----- Document text -----

Hotel Benchmarking: The Basics
Gain deep insights into your Hotel performance and how you stand in your comp set.
Benchmarking is a standard practice amongst most businesses. From estate agents to ecommerce they all leverage valuable data to build strategic plans. However, hotel benchmarking plays an enormous role in your marketing strategies.
With benchmarking for hotels, you can get the edge on your hotel comp set. By leveraging data to increase exposure, you can identify your weaknesses, capitalise on your strengths and generally improve your entire hotel performance!
But what is hotel benchmarking? And how can you benchmark your hotel effectively?
Let’s jump into the basics.
How Hotels Use Benchmarking
In a nutshell, benchmarking your hotel is all about understanding your place in the market.
You can measure yourself against industry-leading hotels and against your current competition to identify your significance in the bigger picture. From bookings, to price ranges to trends, benchmarking identifies everything.
It also sets your hotel’s performance in perspective.
For example, you had a record-breaking season last summer. However, what if your competitors did as well? And what if they outperformed even your stellar numbers?
Benchmarking compares your hotel performance not just to yourself, but to the performance of those competitors around you.
Types of Hotel Benchmarking:
There are 5 general types of benchmarking within the Hotel industry. These are:
- Internal
- External
- Performance
- Strategic
- Process
We’ll define some specific examples further down. But each and any of these metrics can be judged against a designated comp set. Each comp set used for hotel benchmarking provides valuable data, but different comp sets will be required for your hotel’s individual needs.
Comp Sets
You will benchmark your hotel in a comp set akin to one of these groups:
-
- Brand
- A measure of other hotels within your brand (if any).
- Destination
- Compare against similar hotels at around your location.
- Similar
- Hotels as identical to yours as possible around the world.
- Custom
- Any group of individual hotels that you create (usually your direct competition).
- Brand
Example Metrics for Hotel Benchmarking
When it comes to your hotel, you aren’t lacking for data.

----- Supplied material -----

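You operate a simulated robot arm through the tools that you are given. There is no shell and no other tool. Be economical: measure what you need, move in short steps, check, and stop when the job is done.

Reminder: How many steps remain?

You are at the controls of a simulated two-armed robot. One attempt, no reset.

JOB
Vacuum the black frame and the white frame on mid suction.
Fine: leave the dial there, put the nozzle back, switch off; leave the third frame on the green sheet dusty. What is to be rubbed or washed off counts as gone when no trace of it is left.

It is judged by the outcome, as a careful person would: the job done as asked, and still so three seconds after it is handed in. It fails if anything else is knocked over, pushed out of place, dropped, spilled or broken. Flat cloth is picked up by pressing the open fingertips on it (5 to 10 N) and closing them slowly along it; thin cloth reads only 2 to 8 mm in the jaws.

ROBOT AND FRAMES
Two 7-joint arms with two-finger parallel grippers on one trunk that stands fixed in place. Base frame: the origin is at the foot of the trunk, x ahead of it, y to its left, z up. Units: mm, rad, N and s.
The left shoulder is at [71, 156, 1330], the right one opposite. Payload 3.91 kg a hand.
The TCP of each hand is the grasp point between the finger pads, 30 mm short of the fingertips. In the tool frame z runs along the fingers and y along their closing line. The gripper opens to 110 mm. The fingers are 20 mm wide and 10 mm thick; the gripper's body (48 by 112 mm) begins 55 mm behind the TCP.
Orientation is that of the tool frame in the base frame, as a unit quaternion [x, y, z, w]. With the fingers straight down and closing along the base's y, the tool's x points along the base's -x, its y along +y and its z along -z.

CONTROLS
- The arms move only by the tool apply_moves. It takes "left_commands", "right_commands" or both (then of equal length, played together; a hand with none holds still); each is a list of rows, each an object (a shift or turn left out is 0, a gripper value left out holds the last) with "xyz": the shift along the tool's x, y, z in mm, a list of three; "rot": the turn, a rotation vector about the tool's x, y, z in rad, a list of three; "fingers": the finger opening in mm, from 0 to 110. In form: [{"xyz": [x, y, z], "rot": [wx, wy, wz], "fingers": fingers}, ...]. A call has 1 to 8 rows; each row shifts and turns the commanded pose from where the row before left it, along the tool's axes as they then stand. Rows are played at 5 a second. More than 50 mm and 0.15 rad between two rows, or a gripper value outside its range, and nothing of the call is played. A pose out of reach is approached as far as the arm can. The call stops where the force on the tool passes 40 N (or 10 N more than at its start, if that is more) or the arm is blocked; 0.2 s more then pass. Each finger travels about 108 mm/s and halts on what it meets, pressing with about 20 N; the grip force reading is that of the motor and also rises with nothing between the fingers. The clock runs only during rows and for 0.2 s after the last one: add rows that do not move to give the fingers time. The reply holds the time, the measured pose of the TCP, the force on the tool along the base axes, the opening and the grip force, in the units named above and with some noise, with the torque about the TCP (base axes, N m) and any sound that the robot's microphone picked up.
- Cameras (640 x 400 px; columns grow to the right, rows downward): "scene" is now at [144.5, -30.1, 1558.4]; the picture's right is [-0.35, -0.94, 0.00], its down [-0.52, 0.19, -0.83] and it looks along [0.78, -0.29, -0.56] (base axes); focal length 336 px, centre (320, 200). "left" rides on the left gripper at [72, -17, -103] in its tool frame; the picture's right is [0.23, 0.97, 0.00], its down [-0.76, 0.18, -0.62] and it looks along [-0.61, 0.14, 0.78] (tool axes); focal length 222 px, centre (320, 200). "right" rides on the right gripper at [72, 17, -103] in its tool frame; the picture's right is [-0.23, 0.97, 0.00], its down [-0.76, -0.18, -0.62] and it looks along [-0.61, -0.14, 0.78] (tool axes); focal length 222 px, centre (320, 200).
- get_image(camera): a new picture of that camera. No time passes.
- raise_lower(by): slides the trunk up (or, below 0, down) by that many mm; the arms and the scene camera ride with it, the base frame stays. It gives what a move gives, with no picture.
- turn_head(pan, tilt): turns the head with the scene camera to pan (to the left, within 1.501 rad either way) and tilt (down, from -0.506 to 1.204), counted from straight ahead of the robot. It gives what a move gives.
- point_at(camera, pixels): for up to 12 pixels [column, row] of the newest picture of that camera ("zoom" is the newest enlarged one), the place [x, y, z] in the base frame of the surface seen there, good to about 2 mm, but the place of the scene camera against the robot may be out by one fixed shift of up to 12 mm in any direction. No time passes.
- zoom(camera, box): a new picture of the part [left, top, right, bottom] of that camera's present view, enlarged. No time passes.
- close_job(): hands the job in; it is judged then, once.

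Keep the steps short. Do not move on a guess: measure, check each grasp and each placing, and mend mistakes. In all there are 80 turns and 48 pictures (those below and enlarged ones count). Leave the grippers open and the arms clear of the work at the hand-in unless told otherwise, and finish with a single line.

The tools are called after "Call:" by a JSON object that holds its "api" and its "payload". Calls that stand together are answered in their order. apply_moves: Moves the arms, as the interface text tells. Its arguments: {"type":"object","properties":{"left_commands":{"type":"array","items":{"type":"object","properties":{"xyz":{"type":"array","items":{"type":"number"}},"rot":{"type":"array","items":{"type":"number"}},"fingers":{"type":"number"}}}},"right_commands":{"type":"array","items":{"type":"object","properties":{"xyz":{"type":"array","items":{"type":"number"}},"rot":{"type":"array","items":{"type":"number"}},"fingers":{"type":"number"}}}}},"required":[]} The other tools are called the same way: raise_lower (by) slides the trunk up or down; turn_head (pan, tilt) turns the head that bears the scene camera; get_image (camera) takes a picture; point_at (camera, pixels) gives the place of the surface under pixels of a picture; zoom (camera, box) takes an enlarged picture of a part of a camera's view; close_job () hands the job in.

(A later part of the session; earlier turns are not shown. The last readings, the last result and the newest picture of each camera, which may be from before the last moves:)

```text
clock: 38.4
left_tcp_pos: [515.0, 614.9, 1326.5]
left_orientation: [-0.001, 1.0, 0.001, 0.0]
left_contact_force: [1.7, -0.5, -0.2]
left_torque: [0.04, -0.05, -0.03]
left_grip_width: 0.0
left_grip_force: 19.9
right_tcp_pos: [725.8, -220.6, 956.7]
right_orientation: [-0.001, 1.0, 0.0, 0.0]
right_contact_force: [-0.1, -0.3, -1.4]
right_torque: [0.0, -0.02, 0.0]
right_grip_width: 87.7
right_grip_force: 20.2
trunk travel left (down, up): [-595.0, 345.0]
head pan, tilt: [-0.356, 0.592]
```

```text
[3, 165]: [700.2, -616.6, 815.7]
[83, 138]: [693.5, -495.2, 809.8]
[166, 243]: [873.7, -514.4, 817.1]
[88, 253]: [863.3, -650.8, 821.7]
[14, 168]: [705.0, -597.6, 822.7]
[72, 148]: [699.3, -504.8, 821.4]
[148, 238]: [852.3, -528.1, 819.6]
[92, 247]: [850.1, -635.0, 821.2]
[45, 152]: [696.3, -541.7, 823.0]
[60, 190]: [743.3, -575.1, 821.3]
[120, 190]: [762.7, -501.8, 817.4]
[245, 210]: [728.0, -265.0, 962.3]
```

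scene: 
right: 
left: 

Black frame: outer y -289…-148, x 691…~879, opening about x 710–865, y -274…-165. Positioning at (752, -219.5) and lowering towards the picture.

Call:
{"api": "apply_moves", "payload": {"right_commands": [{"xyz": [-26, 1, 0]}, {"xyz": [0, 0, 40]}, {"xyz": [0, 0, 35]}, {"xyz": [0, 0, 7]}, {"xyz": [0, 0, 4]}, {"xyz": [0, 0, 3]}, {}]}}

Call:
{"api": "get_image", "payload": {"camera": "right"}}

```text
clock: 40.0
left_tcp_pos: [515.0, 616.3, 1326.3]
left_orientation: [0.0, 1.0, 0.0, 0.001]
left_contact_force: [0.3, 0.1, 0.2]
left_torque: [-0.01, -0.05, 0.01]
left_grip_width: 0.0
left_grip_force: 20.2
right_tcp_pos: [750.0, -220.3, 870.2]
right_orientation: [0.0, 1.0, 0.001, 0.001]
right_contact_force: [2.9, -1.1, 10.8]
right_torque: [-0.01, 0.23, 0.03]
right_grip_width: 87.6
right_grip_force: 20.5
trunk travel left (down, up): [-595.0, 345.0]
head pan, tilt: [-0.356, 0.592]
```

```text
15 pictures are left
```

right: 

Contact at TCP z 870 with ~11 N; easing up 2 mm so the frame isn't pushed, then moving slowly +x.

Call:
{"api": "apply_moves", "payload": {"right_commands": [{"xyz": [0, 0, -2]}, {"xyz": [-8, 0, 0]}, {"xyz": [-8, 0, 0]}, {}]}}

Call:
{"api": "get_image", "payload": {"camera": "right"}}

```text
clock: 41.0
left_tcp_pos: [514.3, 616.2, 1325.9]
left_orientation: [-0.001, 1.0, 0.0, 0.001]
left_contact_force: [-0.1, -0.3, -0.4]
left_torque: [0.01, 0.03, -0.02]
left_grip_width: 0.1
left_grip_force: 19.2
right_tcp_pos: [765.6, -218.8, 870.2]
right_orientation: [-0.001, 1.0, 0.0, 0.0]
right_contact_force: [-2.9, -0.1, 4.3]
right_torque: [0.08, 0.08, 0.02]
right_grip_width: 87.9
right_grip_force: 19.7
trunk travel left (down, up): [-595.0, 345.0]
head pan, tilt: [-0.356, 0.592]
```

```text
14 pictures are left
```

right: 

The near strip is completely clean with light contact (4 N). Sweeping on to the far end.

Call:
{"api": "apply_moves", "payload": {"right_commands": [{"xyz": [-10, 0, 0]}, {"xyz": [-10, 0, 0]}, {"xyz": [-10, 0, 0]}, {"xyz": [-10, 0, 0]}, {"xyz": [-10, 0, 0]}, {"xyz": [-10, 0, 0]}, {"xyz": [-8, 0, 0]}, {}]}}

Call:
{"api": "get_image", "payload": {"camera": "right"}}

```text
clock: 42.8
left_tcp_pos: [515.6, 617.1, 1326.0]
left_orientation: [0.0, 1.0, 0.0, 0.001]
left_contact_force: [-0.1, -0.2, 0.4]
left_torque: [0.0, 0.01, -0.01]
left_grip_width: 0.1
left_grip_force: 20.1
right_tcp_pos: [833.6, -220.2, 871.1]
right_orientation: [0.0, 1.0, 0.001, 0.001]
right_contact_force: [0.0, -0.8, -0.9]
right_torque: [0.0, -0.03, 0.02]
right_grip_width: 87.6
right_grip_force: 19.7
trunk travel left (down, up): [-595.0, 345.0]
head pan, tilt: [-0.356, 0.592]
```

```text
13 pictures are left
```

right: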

-----

| Set tasks |
1. Write out the document text from "Let’s jump into" to "your stellar numbers?", both included.
2. Going down the listing above, begin printing at the line with "- close_job(): hands" and finish with the line with "Keep the steps", exactly as they appear.

| Expected results |
1.
Let’s jump into the basics.
How Hotels Use Benchmarking
In a nutshell, benchmarking your hotel is all about understanding your place in the market.
You can measure yourself against industry-leading hotels and against your current competition to identify your significance in the bigger picture. From bookings, to price ranges to trends, benchmarking identifies everything.
It also sets your hotel’s performance in perspective.
For example, you had a record-breaking season last summer. However, what if your competitors did as well? And what if they outperformed even your stellar numbers?

2.
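- close_job(): hands the job in; it is judged then, once.

Keep the steps short. Do not move on a guess: measure, check each grasp and each placing, and mend mistakes. In all there are 80 turns and 48 pictures (those below and enlarged ones count). Leave the grippers open and the arms clear of the work at the hand-in unless told otherwise, and finish with a single line.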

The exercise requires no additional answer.